**Passage:**
Start

Legend has it that coffee was discovered more than a thousand years ago by an Arab goatherd who needed to stay awake for an all-night prayer vigil. Having noticed that goats who ate the berries of a certain plant would frolic all night, he concocted a brew that came to be named after the Arabic word for wine: "kahwa."
What got the legendary goatherd through his Arabian night was caffeine, the active ingredient in coffee and tea -- and now the most widely used drug in the world.
A fine, white powder with a bitter taste, caffeine is in a group of chemical compounds called methylxanthines that occur naturally in more than 60 species of plants, including coffee and cocoa beans, tea leaves and cola nuts.
"Most people don't realize how much caffeine they consume," said Dr. John Greden, chairman of the psychiatry department at the University of Michigan Medical Center and an expert in the relationship between caffeine and anxiety.
It's in coffee, it's in tea. It's in chocolate and most soft drinks. It's in baked goods, frozen dairy products, gelatins and puddings. And it's in more than 1,000 prescription and over-the-counter drugs, including Anacin, Darvon, Dristan, Excedrin, Midol and NoDoz.
A single dose of Excedrin can contain as much caffeine as two cups of instant coffee, according to Consumer Reports magazine. A six-ounce glass of Mountain Dew or Sunkist orange soda drunk by a toddler carries the adult equivalent, on the basis of body weight, of a cup of brewed coffee.
During the past 15 years, caffeine has come under increasing scrutiny for its possible health effects -- from ulcers to cancer, from anxiety to zits. Hundreds of studies have been done, with sometimes-contradictory results.
Although these studies have produced no "smoking pistol" evidence of lasting harm to people who consume caffeine in moderation, concern persists. Caffeine has so many known physiological effects -- and so many consumers -- that any potential risk looms large.

End

**Exercise description:**
Locate "What got the" and "in the world." in the passage, and write out these words with everything between them.

**Collected material:**

Start

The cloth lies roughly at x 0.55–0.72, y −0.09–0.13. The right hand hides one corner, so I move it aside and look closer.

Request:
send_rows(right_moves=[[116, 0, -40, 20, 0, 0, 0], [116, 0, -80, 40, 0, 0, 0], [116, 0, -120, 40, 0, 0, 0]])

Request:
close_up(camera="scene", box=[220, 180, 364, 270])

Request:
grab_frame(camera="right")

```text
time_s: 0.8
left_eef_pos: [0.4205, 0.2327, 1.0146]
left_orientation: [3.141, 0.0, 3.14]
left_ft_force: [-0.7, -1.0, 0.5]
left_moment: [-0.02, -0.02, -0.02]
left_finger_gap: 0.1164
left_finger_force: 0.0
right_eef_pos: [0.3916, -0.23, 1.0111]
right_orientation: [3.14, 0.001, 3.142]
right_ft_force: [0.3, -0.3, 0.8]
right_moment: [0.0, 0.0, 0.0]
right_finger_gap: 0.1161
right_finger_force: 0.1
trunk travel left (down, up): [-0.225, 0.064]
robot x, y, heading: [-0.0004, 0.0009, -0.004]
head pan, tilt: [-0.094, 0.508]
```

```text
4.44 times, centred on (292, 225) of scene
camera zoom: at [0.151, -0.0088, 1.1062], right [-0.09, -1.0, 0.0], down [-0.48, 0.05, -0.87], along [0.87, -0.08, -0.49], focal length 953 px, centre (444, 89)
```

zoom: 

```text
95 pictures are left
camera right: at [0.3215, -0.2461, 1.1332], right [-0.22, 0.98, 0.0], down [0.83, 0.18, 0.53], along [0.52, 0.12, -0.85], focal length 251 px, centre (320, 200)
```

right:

End

**Task answer:**
What got the legendary goatherd through his Arabian night was caffeine, the active ingredient in coffee and tea -- and now the most widely used drug in the world.